Herodes hatte in seinem letzten (3.) Testament das Reich unter seine Söhne Archelaus, Antipas und Philippus geteilt. Archelaus sollte im Königtum folgen, begab sich deshalb nach Rom, um die Bestätigung einzuholen. Vorher aber war es in Jerusalem zu einem Aufstand gekommen, den der Legat v. Syrien, Varus, blutig unterdrückte. Gleichzeitig mit Archelaus fanden sich Antipas und Philippus beim Kaiser ein, um gegeneinander zu agitieren, ebenso eine Gesandtschaft der Juden, die überhaupt gegen die Herrschaft der Herodeer waren. Augustus entschied 4 v. Chr. , daß Archelaus als Ethnarch (nicht als König) über Judäa, Samarien und Idumäa herrsche, Antipas als Tetrarch über die nord-östlichen Landschaften (vgl. Lk. 3, 1).

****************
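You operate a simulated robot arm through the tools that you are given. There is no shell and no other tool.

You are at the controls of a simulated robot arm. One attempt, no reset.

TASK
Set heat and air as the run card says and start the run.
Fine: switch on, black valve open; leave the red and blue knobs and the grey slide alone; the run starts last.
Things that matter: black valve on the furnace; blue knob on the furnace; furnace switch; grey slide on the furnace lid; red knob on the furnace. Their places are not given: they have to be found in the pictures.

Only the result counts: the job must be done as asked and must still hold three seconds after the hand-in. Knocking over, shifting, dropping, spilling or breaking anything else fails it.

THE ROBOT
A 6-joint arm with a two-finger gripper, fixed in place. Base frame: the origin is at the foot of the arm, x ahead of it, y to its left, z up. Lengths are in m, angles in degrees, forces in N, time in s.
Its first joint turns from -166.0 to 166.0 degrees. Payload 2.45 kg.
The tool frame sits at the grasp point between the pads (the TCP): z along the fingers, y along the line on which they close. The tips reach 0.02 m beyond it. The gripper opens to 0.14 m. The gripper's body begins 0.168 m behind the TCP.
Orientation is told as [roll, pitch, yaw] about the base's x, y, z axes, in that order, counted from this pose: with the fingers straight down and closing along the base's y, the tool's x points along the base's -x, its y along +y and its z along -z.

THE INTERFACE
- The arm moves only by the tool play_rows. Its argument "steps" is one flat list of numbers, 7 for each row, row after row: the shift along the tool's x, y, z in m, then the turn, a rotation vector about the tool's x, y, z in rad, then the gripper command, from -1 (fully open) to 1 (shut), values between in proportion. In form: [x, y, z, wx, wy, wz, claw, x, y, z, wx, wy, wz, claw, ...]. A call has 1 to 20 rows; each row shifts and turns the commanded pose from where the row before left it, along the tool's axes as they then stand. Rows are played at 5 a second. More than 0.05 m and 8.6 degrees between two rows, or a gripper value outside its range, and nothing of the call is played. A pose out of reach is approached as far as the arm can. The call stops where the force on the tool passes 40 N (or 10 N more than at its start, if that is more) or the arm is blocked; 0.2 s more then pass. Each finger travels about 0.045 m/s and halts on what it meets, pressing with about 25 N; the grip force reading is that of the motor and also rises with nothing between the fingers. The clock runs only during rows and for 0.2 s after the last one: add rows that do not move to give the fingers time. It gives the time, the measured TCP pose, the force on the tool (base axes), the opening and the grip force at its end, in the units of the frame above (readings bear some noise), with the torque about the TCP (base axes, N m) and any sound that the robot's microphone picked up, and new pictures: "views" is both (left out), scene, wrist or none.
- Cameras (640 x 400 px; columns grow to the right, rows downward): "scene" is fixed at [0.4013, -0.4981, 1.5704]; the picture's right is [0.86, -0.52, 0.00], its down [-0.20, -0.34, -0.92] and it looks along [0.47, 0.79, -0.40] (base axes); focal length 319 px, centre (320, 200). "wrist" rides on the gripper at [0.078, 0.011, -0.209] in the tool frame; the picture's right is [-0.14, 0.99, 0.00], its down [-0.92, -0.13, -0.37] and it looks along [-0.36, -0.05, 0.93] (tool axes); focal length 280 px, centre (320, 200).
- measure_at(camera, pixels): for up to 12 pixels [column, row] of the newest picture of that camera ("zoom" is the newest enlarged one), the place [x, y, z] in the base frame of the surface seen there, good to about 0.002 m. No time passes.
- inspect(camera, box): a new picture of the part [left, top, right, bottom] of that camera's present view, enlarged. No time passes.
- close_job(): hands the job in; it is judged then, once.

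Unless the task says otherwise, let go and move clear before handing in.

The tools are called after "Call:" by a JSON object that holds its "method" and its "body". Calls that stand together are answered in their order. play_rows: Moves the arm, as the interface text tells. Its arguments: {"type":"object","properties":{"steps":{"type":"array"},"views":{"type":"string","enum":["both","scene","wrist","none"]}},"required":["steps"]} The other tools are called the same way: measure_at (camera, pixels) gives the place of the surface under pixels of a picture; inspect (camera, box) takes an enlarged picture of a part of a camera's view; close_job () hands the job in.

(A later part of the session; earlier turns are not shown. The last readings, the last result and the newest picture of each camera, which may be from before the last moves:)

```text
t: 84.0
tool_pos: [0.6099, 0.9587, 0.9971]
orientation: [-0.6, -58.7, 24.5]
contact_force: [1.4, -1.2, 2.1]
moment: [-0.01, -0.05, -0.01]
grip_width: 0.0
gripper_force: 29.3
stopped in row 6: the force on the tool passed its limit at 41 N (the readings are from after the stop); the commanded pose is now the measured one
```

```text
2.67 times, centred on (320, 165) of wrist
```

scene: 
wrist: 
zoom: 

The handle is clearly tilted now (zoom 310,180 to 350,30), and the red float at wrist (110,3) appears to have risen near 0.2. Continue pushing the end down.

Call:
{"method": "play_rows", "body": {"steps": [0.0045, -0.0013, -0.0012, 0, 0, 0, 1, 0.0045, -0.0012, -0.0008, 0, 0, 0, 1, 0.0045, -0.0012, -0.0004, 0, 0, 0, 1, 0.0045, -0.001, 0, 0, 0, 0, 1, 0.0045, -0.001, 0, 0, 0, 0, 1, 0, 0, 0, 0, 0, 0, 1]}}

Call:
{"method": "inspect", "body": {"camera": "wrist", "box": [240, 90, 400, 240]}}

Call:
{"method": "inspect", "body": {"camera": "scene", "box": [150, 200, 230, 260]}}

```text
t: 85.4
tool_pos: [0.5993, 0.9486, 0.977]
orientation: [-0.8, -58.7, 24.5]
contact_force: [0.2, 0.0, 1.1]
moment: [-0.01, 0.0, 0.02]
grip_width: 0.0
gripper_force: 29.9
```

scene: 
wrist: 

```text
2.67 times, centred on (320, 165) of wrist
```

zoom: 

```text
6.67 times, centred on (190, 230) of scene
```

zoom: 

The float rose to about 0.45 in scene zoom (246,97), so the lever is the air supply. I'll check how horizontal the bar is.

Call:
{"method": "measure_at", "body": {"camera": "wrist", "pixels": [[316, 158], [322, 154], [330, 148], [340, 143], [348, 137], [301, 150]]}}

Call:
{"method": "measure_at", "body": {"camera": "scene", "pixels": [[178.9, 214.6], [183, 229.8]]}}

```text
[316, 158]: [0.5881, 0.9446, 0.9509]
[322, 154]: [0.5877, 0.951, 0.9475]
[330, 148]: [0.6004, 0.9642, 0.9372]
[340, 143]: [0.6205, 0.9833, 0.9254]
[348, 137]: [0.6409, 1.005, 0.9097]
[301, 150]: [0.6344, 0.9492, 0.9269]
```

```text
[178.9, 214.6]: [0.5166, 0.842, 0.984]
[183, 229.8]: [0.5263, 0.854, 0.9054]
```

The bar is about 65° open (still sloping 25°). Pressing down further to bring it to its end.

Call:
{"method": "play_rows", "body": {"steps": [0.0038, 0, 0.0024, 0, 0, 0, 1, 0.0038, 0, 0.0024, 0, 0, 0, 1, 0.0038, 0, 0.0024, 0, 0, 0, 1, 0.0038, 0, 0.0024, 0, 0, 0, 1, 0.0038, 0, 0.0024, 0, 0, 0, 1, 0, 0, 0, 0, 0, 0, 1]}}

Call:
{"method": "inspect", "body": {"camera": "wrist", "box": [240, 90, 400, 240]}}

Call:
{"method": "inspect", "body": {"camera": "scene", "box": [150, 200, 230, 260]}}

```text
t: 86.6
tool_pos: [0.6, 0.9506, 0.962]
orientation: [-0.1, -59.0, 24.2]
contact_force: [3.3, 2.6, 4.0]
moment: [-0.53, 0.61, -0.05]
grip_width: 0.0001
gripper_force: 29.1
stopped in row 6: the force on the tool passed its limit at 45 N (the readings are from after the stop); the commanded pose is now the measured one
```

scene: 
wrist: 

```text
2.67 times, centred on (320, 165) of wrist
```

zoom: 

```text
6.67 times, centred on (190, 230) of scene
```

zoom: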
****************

Julius Herodes Archelaus siehe Archelaus
Herodes Antipas, im NT und auf Münzen bloß unter dem dynastischen Namen Herodes, von der Samariterin Malthake * um 20 v. Chr., als Tetrarch v. Galiläa u. Peräa der Landesherr Jesu, weshalb Pilatus diesen an ihn schickte (Lk. 23, 6-12). Er residierte anfangs zu Sepphoris, später in dem neu erbauten Tiberias. Ein charakterloser Mensch, hinterlistig und ohne Achtung vor dem göttlichen und traditionellen Gesetz; verheiratet mit einer Tochter des Nabatäerkönigs Aretas IV., nahm später Herodias, das Weib seines Stiefbruders, zur Frau, die ihn zur Gefangennahme und dann zur Hinrichtung des Täufers verleitete. Wegen der seiner Tochter widerfahrenen Schmach und wegen Grenzstreitigkeiten kam es 36 mit Aretas zum Krieg, bei dem Herodes unterlag. Als Herodes auf Antrieb seines ehrgeizigen Weibes nach Italien reiste, um sich den Königstitel zu erbitten, wurde er von Caligula auf Anschwärzung des Herodes Agrippa I. hin abgesetzt und nach Lyon in Gallien verbannt (39). Sein Gebiet kam 40 an den letzteren.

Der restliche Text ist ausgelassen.